Today is my husband's birthday. I don't think it's taboo to post men's ages, so I can share that he is 39. I will be 34 in December and that 5 1/2 years doesn't seem like anything now. However, when we started dating we were much younger, younger to the point where my parents forbid me to see him because I was only 16 and he was "older". Ironically, today is the day we met, 17 years ago, when I started working at McDonalds where he worked part time while putting himself through school. He hated that job, but I loved it and that's only one of the many differences between us. I'm a relative chatterbox, he's reserved- bordering on shy.

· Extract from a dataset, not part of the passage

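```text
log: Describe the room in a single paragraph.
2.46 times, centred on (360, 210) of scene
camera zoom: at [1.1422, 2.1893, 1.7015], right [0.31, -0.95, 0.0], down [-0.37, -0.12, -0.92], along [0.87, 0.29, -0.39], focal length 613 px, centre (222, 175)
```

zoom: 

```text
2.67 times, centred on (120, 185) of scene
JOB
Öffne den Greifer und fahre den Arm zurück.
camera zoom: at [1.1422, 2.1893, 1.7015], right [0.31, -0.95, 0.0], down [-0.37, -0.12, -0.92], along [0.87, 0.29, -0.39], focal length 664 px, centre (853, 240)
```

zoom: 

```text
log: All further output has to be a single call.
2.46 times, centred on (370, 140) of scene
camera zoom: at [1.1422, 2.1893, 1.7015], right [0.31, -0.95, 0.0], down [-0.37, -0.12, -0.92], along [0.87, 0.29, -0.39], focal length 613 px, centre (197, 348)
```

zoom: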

Sometimes I truly marvel at all that he has put with from me over the past 17 years and I'll forever be grateful that for some reason I was fortunate enough to meet such a wonderful man who stayed through so much crap.
I fully believe that he's one of the best fathers in the entire world. We were both laid off when HotWheels was 4 weeks old, I was able to transfer to another job but we wouldn't have been able to afford daycare on what his salary would likely bring home. We knew we wanted to have at least one more child so the most feasible option was that he stay at home with the kids. For many women this is a well-accepted course of action, but not so often for men. He's taken to it extremely well and I am so happy to know that our boys probably have a closer relationship with their dad than just about any other kids I know (well, except maybe the 3 other families I know with at-home-dad). Sometimes I get too wrapped up in being jealous that he's home and I'm not. But it's my issue and I try to get through it. I don't always have quite enough sympathy when he's had a rough day, and I know the days can be rough. The phone call last Friday to tell me that Superman broke the laptop computer was just one illustration of some of his daily frustrations. Fortunately that example was more expensive than most, but he's got his hands full at times. And still, he cooks dinner, does the dishes, too, takes care of the laundry, most cleaning and he mows the lawn. I've promised that after this summer off from mowing while pregnant, I'll switch off on that chore with him. I'm not the most helpful around the house, I admit, my contribution is to try and make sure he gets some time to himself on a regular basis while I take the boys out. I can get a little testy when I feel like he doesn't appreciate my efforts, but again, it's my issue.
He's a great husband, father and person in general. Even though I don't think he knows this blog exists and will likely never read it, I hope he knows how much we all think of him. I try to remember to tell him sometimes, but I'm sure it's not often enough. Happy Birthday!
On the only fitness related note of this entry, I was able to get back on the elliptical trainer this morning, at least it required a little more effort than that recumbent bike last week. Thirty minutes was all I had in me, but it felt good.
Pregnancy status: 69 days to go.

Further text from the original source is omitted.